More ethanol insanity
Ethanol's national average market price has made
gasoline prices seem stable by comparison,
catapulting from about $1.20 a gallon in early
2005, to $1.80 or so by September 2005, to $2.75
a gallon this Spring. Now, it is just about at
the price of regular gasoline—and that is after a
Federal subsidy of 51 cents on every gallon,
additional state subsidies and tax breaks, and
some local subsidies. As the price has soared, 35
new ethanol plants have leapt up. Fermentation
ethanol production has zoomed from 2.7 billion
gallons in 2003 to almost 4.5 billion gallons
annually now, and corn for ethanol now exceeds
corn for export, by volume.

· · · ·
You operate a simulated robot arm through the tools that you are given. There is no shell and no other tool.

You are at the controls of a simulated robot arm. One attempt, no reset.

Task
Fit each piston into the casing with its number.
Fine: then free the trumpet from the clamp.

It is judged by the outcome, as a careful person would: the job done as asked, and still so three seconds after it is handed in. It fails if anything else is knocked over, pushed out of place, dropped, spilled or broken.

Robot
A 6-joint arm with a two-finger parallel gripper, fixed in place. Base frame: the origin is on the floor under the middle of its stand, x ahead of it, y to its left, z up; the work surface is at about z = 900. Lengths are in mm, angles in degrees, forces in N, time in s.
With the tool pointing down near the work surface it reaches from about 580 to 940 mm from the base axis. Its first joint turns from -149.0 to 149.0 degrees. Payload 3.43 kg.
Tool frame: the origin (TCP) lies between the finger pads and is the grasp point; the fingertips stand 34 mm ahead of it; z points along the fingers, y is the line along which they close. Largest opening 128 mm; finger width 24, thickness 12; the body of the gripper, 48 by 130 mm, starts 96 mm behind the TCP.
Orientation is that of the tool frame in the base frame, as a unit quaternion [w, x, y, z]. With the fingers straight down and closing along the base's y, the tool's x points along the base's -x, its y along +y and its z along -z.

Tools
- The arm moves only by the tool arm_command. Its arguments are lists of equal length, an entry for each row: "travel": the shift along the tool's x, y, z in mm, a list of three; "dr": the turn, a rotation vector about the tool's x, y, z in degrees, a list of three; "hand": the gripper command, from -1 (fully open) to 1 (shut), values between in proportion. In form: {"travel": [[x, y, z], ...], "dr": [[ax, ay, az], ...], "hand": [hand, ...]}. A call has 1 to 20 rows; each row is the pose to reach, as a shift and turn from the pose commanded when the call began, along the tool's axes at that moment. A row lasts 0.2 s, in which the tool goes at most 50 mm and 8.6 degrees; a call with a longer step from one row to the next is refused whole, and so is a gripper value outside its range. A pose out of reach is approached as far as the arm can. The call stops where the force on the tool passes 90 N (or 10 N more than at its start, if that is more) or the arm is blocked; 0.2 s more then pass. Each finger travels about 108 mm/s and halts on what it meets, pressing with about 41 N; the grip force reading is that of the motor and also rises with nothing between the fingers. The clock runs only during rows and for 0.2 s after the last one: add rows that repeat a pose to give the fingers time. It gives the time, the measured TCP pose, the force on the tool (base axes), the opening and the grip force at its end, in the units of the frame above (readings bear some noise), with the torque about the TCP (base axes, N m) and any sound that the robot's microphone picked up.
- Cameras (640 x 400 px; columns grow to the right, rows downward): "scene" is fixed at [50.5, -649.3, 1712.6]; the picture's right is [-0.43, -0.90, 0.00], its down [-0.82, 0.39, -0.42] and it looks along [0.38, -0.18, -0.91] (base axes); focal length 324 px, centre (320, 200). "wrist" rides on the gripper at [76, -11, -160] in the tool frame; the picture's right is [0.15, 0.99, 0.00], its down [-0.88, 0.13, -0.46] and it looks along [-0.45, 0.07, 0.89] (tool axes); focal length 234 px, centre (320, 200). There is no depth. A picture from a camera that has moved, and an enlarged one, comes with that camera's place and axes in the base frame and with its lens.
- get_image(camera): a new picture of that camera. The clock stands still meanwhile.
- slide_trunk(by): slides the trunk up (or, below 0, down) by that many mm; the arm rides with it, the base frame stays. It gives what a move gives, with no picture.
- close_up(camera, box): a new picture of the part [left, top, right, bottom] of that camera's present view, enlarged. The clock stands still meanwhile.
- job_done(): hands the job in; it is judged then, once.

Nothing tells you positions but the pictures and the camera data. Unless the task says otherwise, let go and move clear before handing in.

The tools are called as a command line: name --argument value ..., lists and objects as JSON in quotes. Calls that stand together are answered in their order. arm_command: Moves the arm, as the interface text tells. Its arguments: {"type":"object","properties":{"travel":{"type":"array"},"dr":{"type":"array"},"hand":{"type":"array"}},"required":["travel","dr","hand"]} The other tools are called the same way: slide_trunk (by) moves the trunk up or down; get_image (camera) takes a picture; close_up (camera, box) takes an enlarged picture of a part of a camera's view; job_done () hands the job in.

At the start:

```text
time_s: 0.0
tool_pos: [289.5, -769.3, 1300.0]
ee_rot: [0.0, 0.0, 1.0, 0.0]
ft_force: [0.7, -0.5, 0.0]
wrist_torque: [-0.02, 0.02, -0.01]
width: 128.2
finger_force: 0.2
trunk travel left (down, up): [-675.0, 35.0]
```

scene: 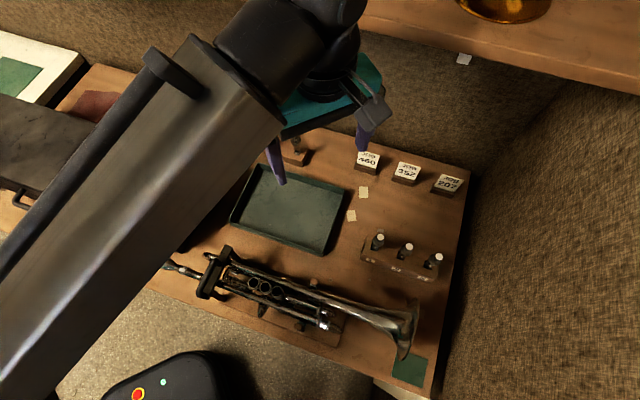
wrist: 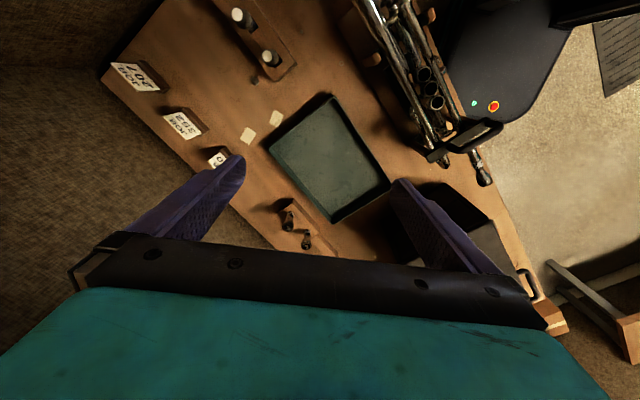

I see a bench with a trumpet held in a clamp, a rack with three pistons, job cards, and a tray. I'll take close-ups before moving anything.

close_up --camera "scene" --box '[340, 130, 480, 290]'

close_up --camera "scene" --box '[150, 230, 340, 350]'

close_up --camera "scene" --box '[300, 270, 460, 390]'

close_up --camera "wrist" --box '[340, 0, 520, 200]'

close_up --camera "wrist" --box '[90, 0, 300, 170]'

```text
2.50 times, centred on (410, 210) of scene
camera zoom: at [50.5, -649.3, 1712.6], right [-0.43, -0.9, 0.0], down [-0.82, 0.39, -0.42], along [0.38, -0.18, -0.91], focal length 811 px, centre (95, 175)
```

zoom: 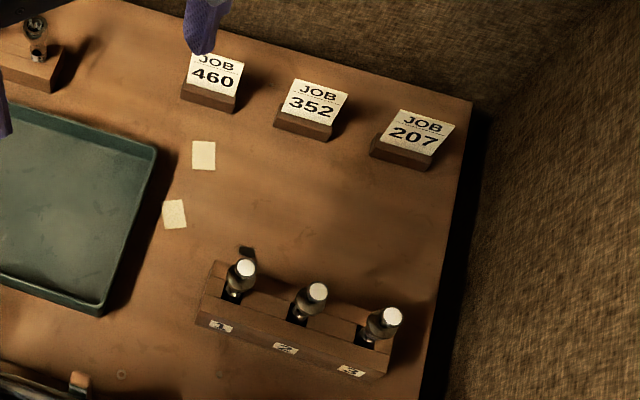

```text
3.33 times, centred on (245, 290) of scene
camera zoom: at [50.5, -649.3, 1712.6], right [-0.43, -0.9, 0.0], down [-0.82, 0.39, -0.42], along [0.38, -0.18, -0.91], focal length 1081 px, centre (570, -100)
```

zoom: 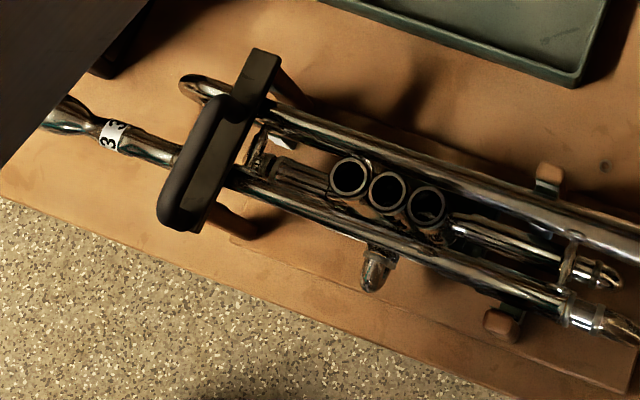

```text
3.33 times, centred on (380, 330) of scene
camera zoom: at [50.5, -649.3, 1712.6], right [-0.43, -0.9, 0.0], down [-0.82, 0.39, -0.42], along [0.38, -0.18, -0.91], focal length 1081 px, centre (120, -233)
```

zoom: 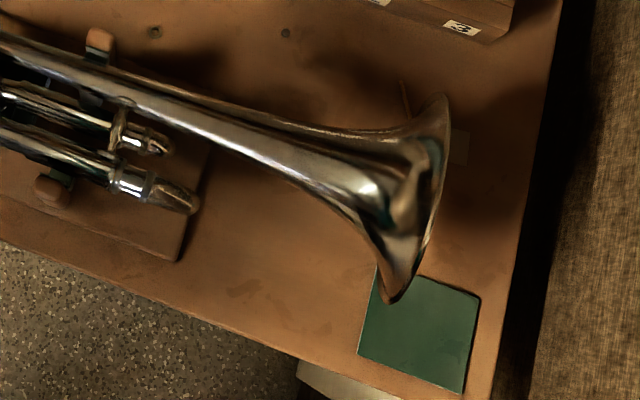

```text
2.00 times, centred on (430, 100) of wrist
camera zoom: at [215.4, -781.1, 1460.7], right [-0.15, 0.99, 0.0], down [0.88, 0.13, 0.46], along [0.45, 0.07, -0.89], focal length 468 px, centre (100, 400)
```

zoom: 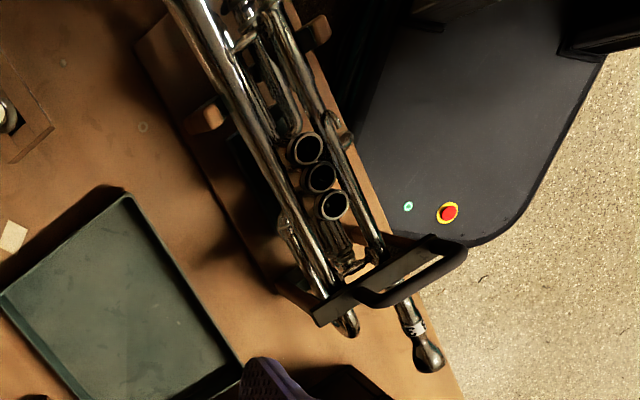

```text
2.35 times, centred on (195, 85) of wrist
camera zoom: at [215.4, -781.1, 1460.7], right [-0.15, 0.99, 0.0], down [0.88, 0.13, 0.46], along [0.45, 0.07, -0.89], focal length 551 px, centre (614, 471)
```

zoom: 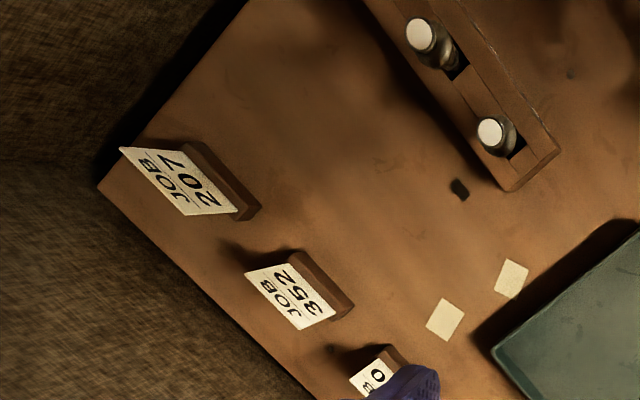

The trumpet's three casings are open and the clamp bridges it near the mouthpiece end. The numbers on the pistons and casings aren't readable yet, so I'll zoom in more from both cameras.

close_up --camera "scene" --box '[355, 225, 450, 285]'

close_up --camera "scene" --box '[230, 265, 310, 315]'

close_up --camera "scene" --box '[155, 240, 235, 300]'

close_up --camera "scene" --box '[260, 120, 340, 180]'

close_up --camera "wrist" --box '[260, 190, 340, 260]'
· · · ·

The phenomenon is an
ethanol investment bubble, adding at least
several more "tulips" to the global commodities-
markets fury of the past 18 months.
"Tulips" here refer to the Tulip Mania.
The only place the writers of the ethanol article
go wrong is their advocacy of nuclear power.
Remember Chernobyl?
Who would want to support a power source that only
the bummint would insure, remembering that
everything it touches turns to crap...at best?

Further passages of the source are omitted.